— start of Data provided —

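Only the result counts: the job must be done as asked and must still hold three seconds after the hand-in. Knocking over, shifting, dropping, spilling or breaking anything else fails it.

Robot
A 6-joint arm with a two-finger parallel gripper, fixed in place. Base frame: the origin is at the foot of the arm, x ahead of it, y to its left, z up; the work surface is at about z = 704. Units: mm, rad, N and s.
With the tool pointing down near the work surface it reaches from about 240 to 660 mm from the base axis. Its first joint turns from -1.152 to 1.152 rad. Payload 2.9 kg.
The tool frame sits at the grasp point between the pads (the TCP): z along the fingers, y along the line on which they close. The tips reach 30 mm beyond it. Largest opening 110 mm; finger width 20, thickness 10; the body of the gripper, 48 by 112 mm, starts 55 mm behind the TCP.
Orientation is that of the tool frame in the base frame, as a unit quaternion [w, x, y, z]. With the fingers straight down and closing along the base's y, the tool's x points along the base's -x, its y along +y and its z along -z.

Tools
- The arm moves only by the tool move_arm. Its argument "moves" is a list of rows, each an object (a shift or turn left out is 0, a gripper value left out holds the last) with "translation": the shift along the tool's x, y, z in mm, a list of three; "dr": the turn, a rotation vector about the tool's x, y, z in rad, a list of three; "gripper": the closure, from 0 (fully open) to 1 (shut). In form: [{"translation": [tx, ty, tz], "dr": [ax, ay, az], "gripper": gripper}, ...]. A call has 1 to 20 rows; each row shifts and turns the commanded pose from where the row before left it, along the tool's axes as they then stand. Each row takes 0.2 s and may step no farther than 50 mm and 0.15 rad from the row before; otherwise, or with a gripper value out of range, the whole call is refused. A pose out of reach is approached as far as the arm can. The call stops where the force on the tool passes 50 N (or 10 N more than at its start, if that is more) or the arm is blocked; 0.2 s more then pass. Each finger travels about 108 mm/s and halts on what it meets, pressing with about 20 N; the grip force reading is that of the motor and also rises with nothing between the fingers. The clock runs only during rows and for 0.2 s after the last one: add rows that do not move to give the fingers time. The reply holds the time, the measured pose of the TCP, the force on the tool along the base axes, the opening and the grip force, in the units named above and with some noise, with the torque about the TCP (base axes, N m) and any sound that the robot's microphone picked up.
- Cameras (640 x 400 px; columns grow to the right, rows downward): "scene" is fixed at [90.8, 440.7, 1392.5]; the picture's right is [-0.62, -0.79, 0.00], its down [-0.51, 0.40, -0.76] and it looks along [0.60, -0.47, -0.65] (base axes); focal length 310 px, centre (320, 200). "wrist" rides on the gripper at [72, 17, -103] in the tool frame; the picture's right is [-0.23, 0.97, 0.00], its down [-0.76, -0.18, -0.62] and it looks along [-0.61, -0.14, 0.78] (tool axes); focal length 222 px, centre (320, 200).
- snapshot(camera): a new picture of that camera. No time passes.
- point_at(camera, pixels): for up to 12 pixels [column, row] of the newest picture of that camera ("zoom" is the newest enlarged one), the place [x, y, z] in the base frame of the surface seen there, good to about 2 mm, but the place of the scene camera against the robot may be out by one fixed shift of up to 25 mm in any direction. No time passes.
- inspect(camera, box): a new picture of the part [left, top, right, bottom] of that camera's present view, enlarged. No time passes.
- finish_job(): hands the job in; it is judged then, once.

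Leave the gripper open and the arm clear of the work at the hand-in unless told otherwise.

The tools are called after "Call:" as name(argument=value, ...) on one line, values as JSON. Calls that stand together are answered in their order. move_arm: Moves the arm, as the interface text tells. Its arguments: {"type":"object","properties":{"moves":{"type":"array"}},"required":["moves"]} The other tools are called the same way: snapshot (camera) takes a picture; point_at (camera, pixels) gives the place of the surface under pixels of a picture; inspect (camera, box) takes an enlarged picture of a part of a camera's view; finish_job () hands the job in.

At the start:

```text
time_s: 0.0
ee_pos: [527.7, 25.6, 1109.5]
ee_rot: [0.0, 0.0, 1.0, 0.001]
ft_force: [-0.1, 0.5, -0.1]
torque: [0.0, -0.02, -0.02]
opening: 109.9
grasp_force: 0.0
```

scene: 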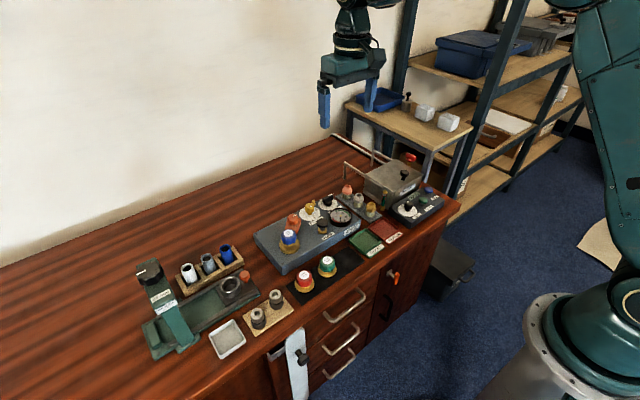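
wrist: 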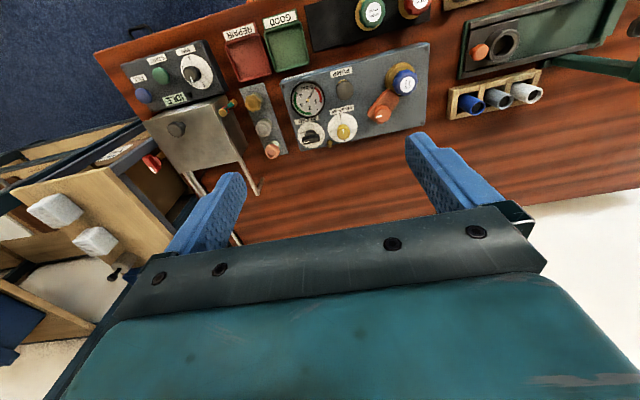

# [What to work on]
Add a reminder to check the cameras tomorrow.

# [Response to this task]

— end of Data provided —
— start of Excerpted passage —

Notice the use of a lookup table to generate the masks needed to clear out the appropriate position in the
array. Each element of this array contains all ones except for three zeros in the position we need to clear for
a given bit offset (note the use of the “!” operator to invert the constants in the table).
5.8 Searching for a Bit
A very common bit operation is to locate the end of some run of bits. A very common special case of
this operation is to locate the first (or last) set or clear bit in a 16- or 32-bit value. In this section we’ll
explore ways to accomplish this.
Before describing how to search for the first or last bit of a given value, perhaps it’s wise to discuss
exactly what the terms “first” and “last” mean in this context. The term “first set bit” means the first bit in a
value, scanning from bit zero towards the high order bit, that contains a one. A similar definition exists for
the “first clear bit.” The “last set bit” is the first bit in a value, scanning from the high order bit towards bit
zero, that contains a one. A similar definition exists for the last clear bit.

— end of Excerpted passage —

# [What to work on]
Repeat the span of the excerpted passage whose first words are "Before describing how" and whose last words are "last clear bit.".

# [Response to this task]
Before describing how to search for the first or last bit of a given value, perhaps it’s wise to discuss
exactly what the terms “first” and “last” mean in this context. The term “first set bit” means the first bit in a
value, scanning from bit zero towards the high order bit, that contains a one. A similar definition exists for
the “first clear bit.” The “last set bit” is the first bit in a value, scanning from the high order bit towards bit
zero, that contains a one. A similar definition exists for the last clear bit.